In the second half, we scored a second through Carl Piergianni, who had scored in the semi final too – at the end of the season I gave myself a little pat on the back for that! Then we made another tactical decision. We knew they would have to come out and go for it – this was a final, you can’t come back again next week – so we put on another striker to take advantage of them being more open.
We went back to the 3-5-2, and within a few minutes we scored again. I’d never been in that situation before in a playoff final, where you’re 3-0 up and comfortable. In my head, though, I was still willing the referee to blow his whistle. This is football, and anything can happen. I just wanted the game to be over, and I really wanted the clean sheet – so when the whistle finally went it was amazing.
The pressure had been on, of course. Not just from within the club, but also from outside because of its profile. A lot of people were watching.
"to be the guy who led salford into the football league for the first time was very special"
It wasn’t the first time in my managerial career I’d taken a club to a level they’d never played at before, having led Fleetwood to promotion into League One, again through the playoffs, in 2014. But taking a club into the football league for the first time was an amazing feeling.
You know, there’s only one guy who gets to be the first to step on the moon. To be the guy who led Salford into the football league for the first time – something that can never be repeated – was very special. It’s probably the most rewarding moment of my career.

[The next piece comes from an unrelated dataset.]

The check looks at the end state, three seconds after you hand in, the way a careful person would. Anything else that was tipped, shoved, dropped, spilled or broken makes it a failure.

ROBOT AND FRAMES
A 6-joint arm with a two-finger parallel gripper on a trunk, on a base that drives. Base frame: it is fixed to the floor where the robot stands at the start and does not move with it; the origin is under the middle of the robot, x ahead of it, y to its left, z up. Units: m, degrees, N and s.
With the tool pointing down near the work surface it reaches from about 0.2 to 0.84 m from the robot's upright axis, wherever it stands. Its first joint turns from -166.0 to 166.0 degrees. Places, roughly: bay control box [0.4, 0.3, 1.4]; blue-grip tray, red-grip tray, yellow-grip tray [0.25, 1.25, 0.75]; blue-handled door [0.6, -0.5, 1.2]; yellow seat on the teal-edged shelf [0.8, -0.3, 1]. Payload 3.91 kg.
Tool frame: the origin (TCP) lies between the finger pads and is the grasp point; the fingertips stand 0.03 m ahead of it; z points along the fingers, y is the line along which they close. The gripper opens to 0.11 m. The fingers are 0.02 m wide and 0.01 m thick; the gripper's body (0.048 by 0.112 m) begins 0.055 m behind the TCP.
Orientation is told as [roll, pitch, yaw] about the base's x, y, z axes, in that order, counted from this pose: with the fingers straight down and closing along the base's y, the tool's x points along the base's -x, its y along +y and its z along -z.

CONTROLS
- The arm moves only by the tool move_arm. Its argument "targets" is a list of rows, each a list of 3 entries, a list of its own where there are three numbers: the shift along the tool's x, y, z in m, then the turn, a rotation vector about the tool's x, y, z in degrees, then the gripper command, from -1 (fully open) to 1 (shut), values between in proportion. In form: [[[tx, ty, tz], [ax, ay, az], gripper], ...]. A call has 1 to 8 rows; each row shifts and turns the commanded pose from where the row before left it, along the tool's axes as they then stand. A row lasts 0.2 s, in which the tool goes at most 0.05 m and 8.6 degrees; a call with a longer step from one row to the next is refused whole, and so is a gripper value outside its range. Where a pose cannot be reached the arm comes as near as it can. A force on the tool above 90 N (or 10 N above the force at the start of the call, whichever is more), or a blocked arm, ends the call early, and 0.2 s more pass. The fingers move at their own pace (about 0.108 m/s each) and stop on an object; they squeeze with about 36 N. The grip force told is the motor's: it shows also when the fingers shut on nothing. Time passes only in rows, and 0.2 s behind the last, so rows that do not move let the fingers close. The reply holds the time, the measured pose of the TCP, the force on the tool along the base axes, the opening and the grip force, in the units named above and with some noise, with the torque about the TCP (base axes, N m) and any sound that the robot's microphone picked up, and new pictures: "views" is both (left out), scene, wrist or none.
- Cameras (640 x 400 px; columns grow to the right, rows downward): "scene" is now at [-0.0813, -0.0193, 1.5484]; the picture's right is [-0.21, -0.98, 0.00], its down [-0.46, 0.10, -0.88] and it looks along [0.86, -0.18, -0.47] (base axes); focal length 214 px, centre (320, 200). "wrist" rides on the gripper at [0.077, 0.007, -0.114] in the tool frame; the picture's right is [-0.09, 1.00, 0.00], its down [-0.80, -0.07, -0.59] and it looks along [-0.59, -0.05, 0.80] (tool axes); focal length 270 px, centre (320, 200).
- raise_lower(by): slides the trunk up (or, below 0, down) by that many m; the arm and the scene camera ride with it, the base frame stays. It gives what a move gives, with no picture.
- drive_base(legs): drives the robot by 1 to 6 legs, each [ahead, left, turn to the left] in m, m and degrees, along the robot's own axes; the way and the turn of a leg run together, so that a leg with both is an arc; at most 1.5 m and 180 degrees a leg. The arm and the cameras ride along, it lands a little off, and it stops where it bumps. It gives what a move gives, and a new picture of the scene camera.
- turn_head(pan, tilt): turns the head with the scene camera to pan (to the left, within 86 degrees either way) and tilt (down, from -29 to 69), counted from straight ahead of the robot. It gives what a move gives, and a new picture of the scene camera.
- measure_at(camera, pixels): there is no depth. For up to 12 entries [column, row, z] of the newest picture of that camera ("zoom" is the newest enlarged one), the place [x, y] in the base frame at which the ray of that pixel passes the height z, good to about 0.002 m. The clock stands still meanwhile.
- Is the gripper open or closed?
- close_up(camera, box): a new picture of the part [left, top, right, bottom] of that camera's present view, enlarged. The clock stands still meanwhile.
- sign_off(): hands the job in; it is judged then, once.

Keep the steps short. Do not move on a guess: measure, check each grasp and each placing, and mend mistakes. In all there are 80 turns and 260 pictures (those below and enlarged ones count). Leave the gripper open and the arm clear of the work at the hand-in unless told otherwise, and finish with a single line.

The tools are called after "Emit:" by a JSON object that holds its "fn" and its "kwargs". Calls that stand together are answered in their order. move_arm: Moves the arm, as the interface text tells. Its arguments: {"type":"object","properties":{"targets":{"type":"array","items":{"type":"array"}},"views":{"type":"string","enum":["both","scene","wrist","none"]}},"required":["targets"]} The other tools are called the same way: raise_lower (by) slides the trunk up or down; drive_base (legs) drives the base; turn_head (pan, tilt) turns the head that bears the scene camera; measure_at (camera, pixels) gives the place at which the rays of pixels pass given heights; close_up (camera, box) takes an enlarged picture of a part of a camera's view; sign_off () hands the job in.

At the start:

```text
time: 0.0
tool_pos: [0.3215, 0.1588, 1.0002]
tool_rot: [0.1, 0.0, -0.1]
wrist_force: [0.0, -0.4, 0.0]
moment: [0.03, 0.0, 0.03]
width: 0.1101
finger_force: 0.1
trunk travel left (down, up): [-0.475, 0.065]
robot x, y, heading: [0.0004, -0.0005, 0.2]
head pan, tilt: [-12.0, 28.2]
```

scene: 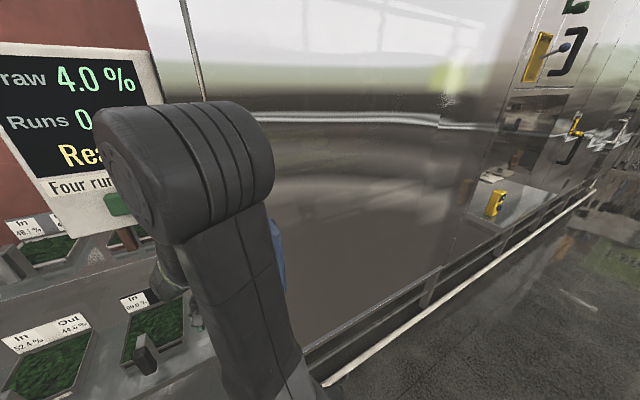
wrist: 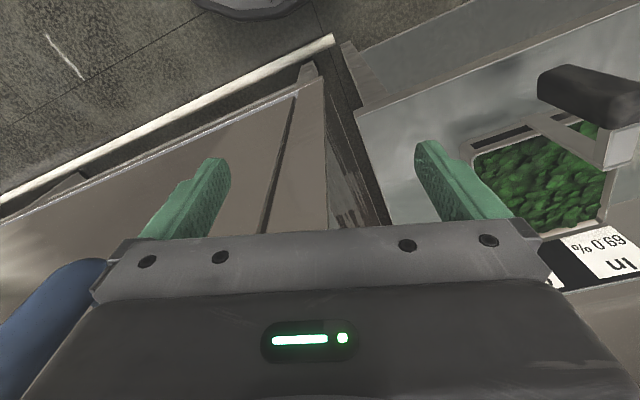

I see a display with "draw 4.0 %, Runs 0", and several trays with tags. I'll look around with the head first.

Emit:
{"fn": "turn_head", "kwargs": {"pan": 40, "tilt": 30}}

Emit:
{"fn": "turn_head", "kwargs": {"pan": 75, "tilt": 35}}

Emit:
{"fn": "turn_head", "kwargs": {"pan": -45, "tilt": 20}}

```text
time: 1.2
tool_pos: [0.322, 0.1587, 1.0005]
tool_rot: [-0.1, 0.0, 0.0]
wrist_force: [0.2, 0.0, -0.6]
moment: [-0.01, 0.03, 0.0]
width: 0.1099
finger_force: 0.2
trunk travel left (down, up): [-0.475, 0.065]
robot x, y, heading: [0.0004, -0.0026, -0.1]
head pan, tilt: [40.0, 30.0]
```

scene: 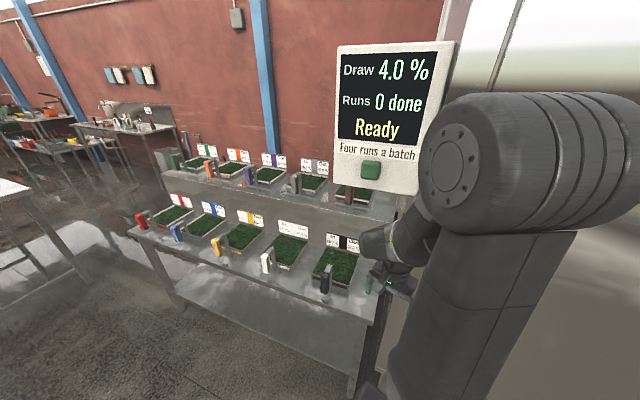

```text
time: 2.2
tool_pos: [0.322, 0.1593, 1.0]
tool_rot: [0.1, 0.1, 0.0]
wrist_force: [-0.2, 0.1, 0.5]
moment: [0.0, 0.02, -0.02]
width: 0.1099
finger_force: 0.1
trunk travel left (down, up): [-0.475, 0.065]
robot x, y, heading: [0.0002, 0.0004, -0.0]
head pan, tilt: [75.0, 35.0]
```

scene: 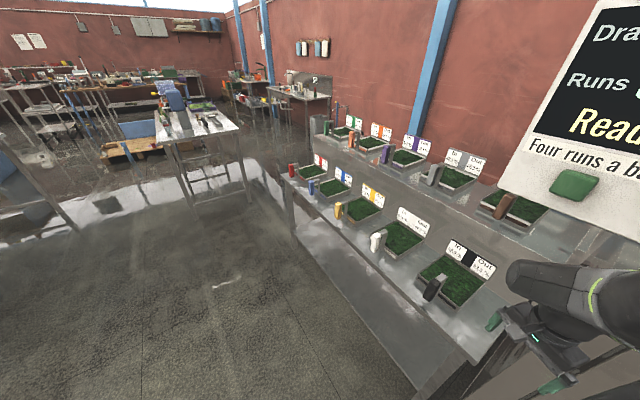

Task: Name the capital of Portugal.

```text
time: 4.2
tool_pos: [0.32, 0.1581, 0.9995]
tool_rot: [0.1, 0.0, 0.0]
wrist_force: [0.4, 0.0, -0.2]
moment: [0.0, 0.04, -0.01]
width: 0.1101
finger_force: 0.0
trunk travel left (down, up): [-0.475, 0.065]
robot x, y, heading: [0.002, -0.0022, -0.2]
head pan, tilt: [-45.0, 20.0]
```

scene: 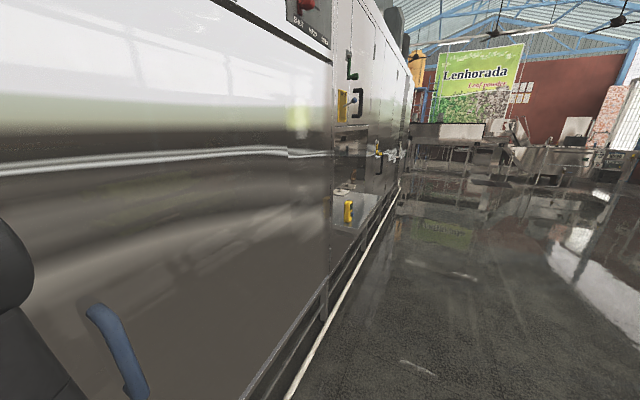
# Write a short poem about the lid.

I think, every year as a player, and now as a coach, you come to understand the game better – not just the game of football itself, but the game of everything that goes on around it too. Football is never boring, is it? Every season, something will come along that you’ve not experienced before, that you have to deal with or overcome.
That first season at Salford, with the documentary makers in and around the club as well, was certainly unique – and a huge learning curve for me as a coach. More than once, I found myself thinking: “I’ve never experienced this challenge before. How do we win?”
But that’s the exciting part, isn’t it?